Exercises to complete:
[1] Could you quote the given text from "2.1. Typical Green" up to and including "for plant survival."?
[2] Write the next part of the given text, the one that starts with "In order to".

Given text:
In order to resolve these issues and develop a specialized tool for green roof design and assessment, a model that generalizes the essential features of most modern green roofs and contains variable design components, including growth media depth, drainage control, and water storage, is necessary. Such a model could serve as a platform for investigating hydrologic performance including runoff volume reduction, peak reduction, and peak delay for a wide range of precipitation events and cumulative runoff reduction over long periods of time for any green roof configuration.

In addition, there is a practical issue related to designing for LEED credit which requires 25% reduction of total volume and peak flow for a 2-year, 24-h design storm. Currently, there is no reliable relationship between green roof design parameters and these performance criteria. The work presented here solves this issue by developing green roof hydrologic response curves and suggesting more appropriate capacity-based LEED design criteria.

2. Materials and Methods

2.1. Typical Green Roof Configurations and Hydrologic Processes

Green roofs are located on rooftops where plants are frequently subjected to water stress due to the isolated environment and the rapid draining property of the growth media typically employed. As such, modern green roof designs (Figure 1) should include a water storage reservoir to store water to improve stormwater runoff retention and supply water to the growth media for plant survival.

Available data:
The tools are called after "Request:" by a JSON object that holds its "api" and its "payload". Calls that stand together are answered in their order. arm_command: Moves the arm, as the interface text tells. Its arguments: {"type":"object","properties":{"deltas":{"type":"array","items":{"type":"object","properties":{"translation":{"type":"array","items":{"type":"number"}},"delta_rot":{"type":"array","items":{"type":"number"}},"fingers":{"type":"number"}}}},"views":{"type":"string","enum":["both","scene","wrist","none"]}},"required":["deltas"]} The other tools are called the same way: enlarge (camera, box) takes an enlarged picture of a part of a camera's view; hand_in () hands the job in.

Response list:
[1]
2.1. Typical Green Roof Configurations and Hydrologic Processes

Green roofs are located on rooftops where plants are frequently subjected to water stress due to the isolated environment and the rapid draining property of the growth media typically employed. As such, modern green roof designs (Figure 1) should include a water storage reservoir to store water to improve stormwater runoff retention and supply water to the growth media for plant survival.

[2]
In this green roof system, water is supplied by precipitation/irrigation, consumed by interception and ET or discharged through surface overflow and drainage underflow. Water in the reservoir is recharged through percolation and discharged by capillary transport to the media or drainage underflow. During precipitation/irrigation, some water will be intercepted by leaves at the beginning, and some will leave the system as surface overflow when the precipitation rate exceeds the infiltration rate. The remainder infiltrates and percolates through the growth media to saturate the media and recharge the water storage. Excess water leaves the system through drainage underflow. Water movement and distribution in the system are governed by the hydraulic conductivity and media-water content profiles. It is noted that typically, green roof media have sufficient permeability to preclude surface overflow.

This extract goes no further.